-- Begin EXTRACT --

Racines idéologiques
Le social-libéralisme prend une partie de son inspiration dans l'Ordo-libéralisme allemand développé après la Seconde Guerre mondiale. On pourra aussi lire de Monique Canto Sperber, Le socialisme libéral. Une anthologie : Europe – États-Unis.
Le libéral-socialisme italien
Après l’assassinat de Matteotti par les fascistes, les parlementaires libéraux vont cependant voter la confiance à Mussolini et permettre ainsi à la dictature de s’installer. Les hommes politiques traditionnels ne se sont pas aperçus du caractère destructeur de l’État libéral propre au fascisme.

-- End EXTRACT --
-- Begin GIVEN INFORMATION --

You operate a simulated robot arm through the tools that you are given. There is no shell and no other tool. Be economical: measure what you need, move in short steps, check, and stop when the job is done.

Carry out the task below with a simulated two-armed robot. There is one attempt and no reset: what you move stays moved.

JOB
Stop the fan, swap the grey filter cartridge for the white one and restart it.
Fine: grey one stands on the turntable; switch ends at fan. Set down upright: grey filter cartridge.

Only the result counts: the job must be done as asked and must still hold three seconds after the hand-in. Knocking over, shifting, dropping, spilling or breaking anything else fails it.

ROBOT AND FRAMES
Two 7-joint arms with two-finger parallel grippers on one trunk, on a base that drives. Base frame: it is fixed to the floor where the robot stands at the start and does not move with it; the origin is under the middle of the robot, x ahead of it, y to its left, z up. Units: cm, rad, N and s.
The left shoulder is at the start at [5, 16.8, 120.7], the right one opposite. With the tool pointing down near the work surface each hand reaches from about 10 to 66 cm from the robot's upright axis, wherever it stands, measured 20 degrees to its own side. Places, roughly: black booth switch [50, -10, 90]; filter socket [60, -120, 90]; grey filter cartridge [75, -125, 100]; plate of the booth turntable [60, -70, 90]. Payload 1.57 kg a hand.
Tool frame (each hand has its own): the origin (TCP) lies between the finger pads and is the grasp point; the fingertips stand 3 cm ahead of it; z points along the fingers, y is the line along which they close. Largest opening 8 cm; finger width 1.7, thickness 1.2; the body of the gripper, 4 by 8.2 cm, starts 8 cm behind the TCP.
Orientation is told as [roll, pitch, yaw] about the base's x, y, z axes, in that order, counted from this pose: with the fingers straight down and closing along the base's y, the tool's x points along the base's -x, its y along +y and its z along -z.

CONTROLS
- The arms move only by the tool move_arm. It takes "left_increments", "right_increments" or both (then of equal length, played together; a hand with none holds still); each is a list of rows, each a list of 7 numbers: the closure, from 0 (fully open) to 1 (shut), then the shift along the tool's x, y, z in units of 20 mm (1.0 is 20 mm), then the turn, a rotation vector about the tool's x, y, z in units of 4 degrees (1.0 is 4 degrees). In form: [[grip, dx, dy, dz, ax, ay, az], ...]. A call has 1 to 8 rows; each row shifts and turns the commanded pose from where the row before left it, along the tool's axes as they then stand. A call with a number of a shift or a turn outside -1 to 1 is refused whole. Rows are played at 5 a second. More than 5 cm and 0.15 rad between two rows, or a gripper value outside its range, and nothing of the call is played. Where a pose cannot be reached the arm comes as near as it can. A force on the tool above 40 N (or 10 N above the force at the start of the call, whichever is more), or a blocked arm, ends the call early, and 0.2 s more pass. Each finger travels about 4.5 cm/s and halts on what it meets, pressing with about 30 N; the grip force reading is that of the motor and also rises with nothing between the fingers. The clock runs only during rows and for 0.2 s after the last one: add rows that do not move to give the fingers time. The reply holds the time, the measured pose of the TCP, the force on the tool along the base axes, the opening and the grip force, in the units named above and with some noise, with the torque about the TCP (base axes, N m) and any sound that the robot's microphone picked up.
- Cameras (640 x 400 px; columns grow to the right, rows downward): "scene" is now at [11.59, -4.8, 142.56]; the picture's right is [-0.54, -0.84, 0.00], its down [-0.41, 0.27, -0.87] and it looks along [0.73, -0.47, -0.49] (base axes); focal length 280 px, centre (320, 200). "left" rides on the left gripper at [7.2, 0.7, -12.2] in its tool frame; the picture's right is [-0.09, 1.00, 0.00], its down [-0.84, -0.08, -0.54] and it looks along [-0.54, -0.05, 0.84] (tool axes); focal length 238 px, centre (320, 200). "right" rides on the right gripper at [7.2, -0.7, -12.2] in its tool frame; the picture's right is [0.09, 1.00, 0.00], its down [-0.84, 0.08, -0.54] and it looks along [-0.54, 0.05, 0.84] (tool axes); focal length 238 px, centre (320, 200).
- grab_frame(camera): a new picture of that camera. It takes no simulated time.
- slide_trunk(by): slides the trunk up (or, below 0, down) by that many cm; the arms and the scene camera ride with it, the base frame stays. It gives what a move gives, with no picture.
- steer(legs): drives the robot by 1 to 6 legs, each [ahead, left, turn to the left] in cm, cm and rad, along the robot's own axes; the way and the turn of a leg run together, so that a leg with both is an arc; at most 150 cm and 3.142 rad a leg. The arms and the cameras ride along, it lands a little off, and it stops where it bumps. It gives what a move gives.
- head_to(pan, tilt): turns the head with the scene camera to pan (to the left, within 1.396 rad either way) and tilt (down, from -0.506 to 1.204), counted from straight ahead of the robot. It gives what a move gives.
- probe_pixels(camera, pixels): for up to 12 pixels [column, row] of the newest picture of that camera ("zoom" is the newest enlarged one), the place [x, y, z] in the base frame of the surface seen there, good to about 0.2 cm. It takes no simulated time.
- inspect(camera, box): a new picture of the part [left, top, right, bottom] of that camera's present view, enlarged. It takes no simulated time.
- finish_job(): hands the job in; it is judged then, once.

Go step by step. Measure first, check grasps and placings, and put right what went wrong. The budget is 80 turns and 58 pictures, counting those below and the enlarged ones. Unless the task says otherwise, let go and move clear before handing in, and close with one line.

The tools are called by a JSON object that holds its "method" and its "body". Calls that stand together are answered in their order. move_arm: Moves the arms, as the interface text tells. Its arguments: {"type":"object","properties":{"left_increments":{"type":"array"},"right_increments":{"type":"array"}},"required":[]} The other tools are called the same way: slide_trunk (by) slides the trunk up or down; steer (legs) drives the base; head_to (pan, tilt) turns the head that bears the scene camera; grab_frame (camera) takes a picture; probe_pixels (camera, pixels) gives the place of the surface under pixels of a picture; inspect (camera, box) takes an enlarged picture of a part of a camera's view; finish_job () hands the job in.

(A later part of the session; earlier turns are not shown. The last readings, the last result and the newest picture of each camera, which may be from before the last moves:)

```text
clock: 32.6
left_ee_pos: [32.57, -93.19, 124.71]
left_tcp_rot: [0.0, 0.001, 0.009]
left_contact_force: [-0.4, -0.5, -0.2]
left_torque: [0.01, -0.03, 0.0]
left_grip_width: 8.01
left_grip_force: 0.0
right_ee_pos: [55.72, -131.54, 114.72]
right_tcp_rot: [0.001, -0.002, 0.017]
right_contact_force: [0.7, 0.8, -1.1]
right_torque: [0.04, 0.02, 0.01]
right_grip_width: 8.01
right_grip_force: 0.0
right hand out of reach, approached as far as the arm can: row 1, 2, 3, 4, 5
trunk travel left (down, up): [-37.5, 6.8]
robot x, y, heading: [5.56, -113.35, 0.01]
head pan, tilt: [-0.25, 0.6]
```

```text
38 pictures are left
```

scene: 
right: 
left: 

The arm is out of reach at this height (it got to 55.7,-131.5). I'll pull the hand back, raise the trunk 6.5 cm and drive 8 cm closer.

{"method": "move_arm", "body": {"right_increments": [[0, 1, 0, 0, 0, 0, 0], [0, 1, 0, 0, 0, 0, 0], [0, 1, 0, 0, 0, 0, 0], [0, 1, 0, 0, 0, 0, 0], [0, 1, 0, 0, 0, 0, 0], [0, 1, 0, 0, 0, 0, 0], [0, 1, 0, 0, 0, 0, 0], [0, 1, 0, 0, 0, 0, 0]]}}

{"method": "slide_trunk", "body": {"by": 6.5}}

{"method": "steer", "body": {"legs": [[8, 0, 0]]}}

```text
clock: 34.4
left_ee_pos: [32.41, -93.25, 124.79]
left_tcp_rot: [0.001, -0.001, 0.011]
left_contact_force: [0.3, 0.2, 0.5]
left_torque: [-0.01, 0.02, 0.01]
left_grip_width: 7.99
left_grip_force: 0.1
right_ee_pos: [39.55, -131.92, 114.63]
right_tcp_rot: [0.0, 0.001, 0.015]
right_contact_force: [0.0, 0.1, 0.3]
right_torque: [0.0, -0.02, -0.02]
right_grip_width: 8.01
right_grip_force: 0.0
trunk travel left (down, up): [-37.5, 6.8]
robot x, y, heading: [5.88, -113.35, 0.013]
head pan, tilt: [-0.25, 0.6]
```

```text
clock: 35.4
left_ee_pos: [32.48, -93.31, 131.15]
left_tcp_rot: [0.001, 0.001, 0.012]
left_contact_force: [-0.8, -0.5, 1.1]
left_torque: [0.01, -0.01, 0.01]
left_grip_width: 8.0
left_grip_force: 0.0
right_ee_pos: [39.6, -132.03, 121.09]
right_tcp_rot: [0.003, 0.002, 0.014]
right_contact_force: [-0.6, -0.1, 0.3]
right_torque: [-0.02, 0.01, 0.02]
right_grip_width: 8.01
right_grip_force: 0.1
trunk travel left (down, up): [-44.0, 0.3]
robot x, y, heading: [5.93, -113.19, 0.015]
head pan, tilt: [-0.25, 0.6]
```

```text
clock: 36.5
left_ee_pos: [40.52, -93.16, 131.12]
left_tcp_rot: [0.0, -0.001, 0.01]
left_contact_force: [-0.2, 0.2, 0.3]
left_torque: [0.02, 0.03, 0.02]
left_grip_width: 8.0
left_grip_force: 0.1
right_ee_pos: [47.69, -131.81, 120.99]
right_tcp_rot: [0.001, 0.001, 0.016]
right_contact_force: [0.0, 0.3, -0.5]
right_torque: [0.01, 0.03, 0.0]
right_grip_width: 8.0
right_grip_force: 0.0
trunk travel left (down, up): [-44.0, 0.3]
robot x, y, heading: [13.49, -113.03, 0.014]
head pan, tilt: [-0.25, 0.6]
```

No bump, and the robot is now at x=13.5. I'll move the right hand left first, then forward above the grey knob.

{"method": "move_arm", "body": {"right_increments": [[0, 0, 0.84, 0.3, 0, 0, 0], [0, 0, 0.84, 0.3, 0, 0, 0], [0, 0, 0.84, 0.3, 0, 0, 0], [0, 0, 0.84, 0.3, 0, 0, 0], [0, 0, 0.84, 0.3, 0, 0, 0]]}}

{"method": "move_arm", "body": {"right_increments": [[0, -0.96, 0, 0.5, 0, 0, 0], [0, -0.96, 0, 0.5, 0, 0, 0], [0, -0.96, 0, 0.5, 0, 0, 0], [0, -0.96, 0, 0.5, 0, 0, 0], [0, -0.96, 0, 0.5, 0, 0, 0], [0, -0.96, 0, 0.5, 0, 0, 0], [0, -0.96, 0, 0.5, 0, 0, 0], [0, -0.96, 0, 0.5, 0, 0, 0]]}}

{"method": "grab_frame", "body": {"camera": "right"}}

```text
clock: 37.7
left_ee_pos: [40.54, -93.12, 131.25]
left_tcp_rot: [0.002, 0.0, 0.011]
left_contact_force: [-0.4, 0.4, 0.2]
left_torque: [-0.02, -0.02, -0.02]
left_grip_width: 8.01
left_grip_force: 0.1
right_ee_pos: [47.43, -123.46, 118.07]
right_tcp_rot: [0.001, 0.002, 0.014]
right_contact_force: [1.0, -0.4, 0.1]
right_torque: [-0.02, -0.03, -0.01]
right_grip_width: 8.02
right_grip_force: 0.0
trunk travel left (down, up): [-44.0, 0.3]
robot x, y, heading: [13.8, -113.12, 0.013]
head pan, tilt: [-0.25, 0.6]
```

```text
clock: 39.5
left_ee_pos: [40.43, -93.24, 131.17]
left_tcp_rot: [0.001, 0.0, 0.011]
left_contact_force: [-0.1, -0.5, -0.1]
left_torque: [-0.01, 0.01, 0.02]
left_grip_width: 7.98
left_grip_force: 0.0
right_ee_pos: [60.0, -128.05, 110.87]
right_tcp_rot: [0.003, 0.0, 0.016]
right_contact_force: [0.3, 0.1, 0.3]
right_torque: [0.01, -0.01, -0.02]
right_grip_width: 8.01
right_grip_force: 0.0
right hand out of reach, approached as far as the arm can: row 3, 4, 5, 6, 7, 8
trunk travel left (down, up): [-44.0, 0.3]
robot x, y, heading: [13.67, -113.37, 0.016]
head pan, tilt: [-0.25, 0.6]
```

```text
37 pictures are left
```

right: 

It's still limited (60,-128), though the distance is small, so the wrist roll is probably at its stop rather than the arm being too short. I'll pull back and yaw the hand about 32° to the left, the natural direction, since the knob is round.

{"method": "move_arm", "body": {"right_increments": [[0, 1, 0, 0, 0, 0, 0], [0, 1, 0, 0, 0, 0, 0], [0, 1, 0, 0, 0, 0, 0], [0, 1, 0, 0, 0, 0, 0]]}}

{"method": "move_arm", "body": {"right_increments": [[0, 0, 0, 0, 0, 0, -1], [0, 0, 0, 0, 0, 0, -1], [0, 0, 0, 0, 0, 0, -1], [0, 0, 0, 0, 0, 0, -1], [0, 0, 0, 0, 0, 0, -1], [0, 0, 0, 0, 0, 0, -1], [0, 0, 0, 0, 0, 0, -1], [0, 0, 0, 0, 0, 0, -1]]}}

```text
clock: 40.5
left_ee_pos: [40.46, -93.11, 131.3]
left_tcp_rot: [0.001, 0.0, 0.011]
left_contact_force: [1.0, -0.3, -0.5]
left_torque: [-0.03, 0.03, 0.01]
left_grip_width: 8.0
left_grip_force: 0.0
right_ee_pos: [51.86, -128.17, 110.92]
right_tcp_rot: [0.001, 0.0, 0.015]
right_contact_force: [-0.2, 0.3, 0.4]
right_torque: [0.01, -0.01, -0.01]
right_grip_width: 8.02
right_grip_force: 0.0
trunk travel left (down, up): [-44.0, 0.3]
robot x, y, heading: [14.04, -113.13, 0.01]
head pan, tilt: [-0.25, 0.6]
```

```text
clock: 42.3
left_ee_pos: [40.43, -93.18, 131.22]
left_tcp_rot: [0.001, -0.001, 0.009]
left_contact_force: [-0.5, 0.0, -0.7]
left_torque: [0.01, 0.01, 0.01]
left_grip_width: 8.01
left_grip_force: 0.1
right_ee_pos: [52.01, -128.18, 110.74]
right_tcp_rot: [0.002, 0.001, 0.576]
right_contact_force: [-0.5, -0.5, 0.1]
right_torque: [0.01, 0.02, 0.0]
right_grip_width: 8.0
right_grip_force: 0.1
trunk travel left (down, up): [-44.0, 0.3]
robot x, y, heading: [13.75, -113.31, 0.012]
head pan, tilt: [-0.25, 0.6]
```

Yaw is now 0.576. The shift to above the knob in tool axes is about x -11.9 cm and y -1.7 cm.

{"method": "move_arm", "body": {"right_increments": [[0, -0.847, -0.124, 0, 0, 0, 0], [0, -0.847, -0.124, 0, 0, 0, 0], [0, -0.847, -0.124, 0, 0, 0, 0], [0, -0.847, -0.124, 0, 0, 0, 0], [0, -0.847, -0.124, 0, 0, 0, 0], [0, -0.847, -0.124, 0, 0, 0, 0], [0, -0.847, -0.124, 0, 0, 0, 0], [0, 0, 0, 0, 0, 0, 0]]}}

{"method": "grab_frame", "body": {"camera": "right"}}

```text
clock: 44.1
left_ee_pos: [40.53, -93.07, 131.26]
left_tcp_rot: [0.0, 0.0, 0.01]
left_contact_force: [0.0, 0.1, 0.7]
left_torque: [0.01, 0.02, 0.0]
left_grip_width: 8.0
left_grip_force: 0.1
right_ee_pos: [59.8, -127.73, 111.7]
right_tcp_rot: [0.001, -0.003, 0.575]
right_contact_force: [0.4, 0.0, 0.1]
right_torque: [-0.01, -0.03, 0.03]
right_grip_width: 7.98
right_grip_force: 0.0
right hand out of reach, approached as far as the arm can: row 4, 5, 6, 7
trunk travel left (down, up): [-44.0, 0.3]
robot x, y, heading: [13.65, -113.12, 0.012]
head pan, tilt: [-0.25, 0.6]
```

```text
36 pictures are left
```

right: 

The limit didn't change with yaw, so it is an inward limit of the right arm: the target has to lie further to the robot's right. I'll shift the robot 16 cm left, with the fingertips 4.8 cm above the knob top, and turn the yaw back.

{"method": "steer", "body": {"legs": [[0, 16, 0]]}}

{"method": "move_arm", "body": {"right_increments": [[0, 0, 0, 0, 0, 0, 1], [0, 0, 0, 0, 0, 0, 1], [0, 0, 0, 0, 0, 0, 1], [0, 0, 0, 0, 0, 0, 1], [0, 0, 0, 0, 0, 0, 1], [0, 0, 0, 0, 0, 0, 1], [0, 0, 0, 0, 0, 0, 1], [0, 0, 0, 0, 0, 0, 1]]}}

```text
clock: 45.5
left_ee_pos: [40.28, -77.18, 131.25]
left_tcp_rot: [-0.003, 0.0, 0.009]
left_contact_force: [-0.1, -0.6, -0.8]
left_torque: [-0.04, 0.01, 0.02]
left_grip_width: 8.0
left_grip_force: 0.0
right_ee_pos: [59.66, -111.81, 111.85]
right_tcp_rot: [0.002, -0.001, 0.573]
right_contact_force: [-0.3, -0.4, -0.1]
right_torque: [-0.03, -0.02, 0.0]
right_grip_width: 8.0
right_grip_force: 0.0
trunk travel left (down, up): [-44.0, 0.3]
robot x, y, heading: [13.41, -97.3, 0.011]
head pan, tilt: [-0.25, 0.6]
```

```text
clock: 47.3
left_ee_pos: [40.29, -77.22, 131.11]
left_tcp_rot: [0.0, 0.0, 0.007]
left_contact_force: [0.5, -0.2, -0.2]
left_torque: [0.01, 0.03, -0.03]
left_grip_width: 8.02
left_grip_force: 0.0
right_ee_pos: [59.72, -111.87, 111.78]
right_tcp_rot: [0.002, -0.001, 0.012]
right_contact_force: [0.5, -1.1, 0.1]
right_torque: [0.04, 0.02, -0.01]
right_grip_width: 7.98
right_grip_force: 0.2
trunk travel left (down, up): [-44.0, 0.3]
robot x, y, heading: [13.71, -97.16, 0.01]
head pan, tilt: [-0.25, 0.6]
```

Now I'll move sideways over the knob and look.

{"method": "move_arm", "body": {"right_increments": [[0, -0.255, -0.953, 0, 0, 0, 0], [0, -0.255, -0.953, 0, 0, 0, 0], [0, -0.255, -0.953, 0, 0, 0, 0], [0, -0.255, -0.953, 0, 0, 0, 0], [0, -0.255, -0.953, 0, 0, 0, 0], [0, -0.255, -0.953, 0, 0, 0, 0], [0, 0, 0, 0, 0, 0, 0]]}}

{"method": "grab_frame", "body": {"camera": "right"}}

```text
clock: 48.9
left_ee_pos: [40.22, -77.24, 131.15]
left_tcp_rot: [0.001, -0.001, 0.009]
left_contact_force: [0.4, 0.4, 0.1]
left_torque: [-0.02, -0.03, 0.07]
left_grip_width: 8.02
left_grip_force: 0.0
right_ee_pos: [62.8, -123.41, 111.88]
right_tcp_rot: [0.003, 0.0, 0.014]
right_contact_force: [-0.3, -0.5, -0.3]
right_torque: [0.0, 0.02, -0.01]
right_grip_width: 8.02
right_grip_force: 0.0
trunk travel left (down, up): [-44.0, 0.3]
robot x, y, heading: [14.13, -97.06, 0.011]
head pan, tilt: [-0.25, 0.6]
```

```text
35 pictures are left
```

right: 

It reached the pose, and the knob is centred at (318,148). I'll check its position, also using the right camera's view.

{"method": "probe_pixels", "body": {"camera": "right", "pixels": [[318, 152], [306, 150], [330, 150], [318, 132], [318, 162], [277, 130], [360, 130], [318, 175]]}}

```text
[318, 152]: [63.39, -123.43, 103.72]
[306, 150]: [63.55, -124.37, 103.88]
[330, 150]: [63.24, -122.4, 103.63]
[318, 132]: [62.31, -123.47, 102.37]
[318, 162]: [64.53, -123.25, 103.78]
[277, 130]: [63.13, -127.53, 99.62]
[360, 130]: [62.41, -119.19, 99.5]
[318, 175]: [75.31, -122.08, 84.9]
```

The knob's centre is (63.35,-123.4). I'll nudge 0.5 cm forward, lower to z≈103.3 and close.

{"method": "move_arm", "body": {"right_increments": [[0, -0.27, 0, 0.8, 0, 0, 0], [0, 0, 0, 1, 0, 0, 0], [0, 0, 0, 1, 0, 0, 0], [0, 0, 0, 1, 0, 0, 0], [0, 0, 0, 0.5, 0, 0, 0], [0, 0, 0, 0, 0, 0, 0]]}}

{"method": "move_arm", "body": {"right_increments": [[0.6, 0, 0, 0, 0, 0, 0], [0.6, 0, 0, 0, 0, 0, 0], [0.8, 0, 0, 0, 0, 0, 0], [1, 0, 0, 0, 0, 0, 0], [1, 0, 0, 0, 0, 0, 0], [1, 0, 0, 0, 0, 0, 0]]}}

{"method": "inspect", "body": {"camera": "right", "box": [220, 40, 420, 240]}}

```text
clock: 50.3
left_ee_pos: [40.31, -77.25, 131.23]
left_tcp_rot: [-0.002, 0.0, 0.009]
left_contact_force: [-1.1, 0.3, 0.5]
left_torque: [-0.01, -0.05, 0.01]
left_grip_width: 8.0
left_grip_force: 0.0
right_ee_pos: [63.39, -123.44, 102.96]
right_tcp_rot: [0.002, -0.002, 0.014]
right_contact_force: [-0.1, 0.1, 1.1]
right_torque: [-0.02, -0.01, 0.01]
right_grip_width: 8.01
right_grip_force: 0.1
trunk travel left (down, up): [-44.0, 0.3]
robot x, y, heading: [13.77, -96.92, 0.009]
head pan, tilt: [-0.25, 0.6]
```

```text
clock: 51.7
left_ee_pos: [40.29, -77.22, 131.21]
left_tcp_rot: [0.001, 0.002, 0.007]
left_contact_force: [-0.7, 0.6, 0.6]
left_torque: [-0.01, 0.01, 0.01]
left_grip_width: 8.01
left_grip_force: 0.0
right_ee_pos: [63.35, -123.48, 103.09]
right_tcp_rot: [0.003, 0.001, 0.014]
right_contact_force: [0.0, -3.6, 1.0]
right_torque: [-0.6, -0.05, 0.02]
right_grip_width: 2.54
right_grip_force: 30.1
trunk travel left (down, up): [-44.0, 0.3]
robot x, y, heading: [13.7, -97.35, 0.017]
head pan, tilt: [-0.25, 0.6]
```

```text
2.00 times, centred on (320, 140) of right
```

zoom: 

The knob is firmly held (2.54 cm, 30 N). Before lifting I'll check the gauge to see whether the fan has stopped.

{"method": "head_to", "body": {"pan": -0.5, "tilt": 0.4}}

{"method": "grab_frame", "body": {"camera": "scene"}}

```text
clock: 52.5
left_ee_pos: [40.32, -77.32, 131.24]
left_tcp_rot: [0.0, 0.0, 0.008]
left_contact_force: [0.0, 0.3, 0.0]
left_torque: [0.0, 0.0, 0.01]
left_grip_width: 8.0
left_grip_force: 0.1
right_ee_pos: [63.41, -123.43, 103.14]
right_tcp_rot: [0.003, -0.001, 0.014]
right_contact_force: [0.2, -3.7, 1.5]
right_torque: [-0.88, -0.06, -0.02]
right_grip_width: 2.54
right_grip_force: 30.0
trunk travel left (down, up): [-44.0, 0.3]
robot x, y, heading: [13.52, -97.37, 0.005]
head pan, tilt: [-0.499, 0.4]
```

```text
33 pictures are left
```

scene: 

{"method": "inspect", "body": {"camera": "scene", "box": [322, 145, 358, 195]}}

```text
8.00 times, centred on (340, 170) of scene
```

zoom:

-- End GIVEN INFORMATION --

*REQUEST 1*. Could you quote the extract from "Racines idéologiques" up to and including "Europe – États-Unis."?
*REQUEST 2*. Pick up the extract at the point where it stops and go on.

*REPLY 1*.
Racines idéologiques
Le social-libéralisme prend une partie de son inspiration dans l'Ordo-libéralisme allemand développé après la Seconde Guerre mondiale. On pourra aussi lire de Monique Canto Sperber, Le socialisme libéral. Une anthologie : Europe – États-Unis.

*REPLY 2*.
A côté du vieux libéralisme qui restait un individualisme à part entière, on voit se développer un jeune libéralisme sensible aux questions sociales et dont Piero Gobetti devient le chef de file. Benedetto Croce, par son Manifeste des Intellectuels antifascistes (1925) devient le principal opposant public au régime et la référence de la jeune génération. Croce refuse tout lien entre libéralisme et démocratie mais aussi tout lien entre libéralisme et libérisme, c’est à dire la liberté économique. Cette position l’oppose à Luigi Einaudi pour qui le libéralisme en peut s’affirmer que dans le cadre de la liberté économique, la liberté de l’esprit étant trop abstraite. Contre « la liberté sans adjectifs » de Croce, principe métahistorique, Einaudi met en avant la liberté comme principe politique et économique soumis à la contingence historique.
A ses yeux cependant le laissez faire laissez passer peut exister dans un cadre autoritaire et le libéralisme peut parfaitement se concevoir sans le libre-échange. A la gauche du mouvement, les groupes proches de Giutizia e libertà insistent davantage sur une articulation entre liberté politique et justice économique. Benedetto Croce se montre en tout cas favorable à un socialisme libéral, partageant ainsi comme les jeunes intellectuels italiens l’idée d’un socialisme indépendant du marxisme et pouvant accomplir une mission libérale.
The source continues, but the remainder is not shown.